Şiîler arasında çıkmış, daha sonra bu kültürün etkisiyle tasavvufa yakın veya mutasavvıf bazı Sünnî âlimlerin de itibar ettiği bir hesap olmuştur. Şiîler, Kuran'ın batınına dair Hz. Ali' nin bir tefsirinin bulunduğunu, bu tefsirin gizli ilimler ihtiva ettiğini ve içinde Ehl-i Beyt'ten olanlar için, kıyamete kadar gelecekte vukû bulacak dinî ve siyasî bütün olayların yazılı olduğuna inanırlar. Bazıları ise; Hz. Ali'nin değil de, Ca'fer es-Sadık'ın böyle bir kitabının bulunduğunu söylerler. Kitap, sütten kesilmiş oğlak ya da kuzu derisine yazılı olduğu için ona "cefr" denilmiştir. İbn Haldun, bu kitapla ilgili rivayetlerin asılsız olduğunu söyler.[1] Gerçekten, bu ilmin İslâm'da aslı yoktur. İmâmiyye, Ehl-i Beyt'in kazanılmış ilimler yanında Hz.

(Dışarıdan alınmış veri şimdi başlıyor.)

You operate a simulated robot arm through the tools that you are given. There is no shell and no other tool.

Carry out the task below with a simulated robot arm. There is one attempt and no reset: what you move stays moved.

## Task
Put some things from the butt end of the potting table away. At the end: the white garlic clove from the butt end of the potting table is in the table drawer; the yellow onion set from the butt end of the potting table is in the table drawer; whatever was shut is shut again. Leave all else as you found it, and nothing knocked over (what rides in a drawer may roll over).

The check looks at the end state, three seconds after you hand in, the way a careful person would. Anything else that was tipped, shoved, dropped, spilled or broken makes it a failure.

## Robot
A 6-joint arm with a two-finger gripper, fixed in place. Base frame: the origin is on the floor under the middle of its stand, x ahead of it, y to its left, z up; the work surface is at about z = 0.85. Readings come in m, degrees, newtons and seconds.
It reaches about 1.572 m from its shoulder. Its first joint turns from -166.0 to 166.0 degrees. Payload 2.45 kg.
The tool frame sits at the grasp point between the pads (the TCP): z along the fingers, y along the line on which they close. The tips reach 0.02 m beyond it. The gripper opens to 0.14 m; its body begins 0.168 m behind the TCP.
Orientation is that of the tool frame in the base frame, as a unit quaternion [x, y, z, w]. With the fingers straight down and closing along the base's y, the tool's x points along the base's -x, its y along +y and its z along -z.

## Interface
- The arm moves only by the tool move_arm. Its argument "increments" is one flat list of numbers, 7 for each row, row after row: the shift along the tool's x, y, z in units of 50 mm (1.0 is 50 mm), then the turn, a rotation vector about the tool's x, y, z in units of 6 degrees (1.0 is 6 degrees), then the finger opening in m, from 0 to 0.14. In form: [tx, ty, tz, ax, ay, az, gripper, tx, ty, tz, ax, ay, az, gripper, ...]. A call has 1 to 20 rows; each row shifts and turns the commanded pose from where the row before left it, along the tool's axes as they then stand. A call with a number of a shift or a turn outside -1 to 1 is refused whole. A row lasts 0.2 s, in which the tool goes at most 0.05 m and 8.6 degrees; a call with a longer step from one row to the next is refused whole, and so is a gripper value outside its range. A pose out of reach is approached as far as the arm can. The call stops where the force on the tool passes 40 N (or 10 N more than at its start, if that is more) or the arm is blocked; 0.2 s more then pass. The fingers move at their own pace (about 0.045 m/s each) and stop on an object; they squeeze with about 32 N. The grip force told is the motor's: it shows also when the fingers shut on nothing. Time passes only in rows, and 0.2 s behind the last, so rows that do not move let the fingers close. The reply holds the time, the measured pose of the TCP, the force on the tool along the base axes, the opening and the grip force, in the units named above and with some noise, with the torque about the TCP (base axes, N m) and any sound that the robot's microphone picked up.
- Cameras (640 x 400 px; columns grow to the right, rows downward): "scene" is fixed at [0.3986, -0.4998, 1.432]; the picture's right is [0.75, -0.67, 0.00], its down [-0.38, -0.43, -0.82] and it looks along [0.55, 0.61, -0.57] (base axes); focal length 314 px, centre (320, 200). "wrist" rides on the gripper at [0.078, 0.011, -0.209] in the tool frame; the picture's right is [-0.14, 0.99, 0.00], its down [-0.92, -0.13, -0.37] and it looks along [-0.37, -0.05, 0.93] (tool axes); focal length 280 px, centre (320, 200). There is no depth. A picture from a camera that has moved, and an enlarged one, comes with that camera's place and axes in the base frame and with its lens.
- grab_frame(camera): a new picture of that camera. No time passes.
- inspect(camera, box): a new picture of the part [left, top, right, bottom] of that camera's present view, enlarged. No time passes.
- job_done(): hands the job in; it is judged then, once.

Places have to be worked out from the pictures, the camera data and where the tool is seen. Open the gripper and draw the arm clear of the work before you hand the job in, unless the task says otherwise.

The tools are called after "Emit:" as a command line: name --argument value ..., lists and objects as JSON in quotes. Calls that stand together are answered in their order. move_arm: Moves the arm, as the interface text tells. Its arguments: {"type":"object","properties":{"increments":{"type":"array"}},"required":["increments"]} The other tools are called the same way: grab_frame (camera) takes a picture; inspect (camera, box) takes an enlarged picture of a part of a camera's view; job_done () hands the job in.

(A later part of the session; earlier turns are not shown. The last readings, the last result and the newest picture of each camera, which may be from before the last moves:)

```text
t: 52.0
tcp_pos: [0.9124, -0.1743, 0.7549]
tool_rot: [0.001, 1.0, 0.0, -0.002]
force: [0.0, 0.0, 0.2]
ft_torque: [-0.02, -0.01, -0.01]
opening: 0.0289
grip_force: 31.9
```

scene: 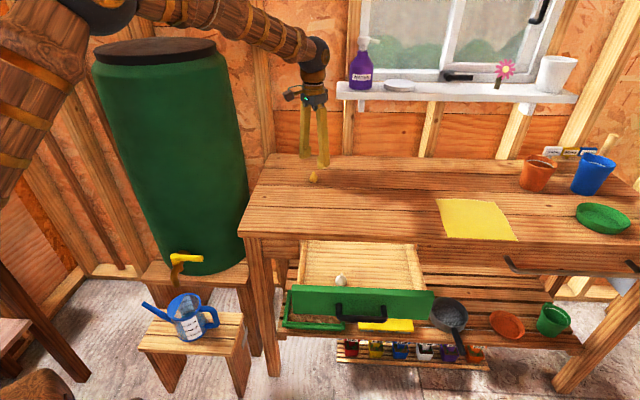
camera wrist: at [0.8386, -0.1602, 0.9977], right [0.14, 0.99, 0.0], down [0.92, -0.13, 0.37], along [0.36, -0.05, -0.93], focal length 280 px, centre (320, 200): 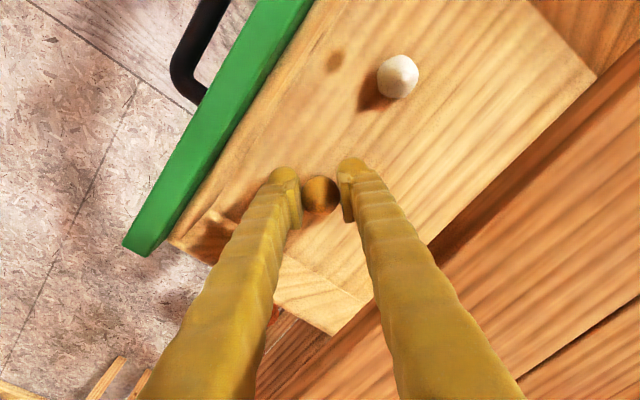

Peygamber'den intikal eden Allah vergisi ilimlere de vakıf olduğuna "Peygamber (s.a.s.)'ın bu ilmi Ali'ye verdiğine; Ali'den de Hz. Hüseyin'e, ondan, oğlu Ali Zeynelâbidîn'e ondan Muhammed Bâkır'a, ondan da Ca'fer-i Sadık'a geçtiğine inanır. Bu ilme cifr ilmi diyorlar. Ca'fer-i Sadık'ın, cifri; "o, deriden bir kaptır; onda peygamberlerin ve İsrâiloğulları bilginlerinin bilgisi vardır" şeklinde tarif ettiği söylenir." [2]
Zamanla bu kitapta ayrı ayrı harfler rumuz gibi kullanılarak, bunlardan ahkâm çıkarma itikadı doğdu ve bu sûretle "İlmu'l-cefr" tabiri, "İlmu'l-Hurûf" manasına kullanılır oldu. Dolayısıyla cifr, sadece istikbale ait bir keşif iken, sonraları harflerin rumuz ve sayılarına dayanarak geleceğe dair hüküm çıkarmak demek olan. Hurufiliğe dönüşmüştür. Bu da harflere sayısal değerler atfetmek suretiyle istikbalden haber vermek usûlüdür. Ebced hesabı diye isimlendirilen bu ilme göre "ebced, hevvez, huttî, kelemen.." kelimelerinde ilk harfin değeri bir, ikinci harfin değeri iki... şeklinde onuncuya kadar harflerin değeri birer birer artırılır. Onuncu harften itibaren sırasıyla harfler onar onar arttırılır. Yüz değerini taşıyan harften itibaren de her harfin değeri yüzer yüzer artırılır. Böylece son harf bin değerindedir. Cifre ve gaybı bilmeye dair sahih bir dayanak yoktur.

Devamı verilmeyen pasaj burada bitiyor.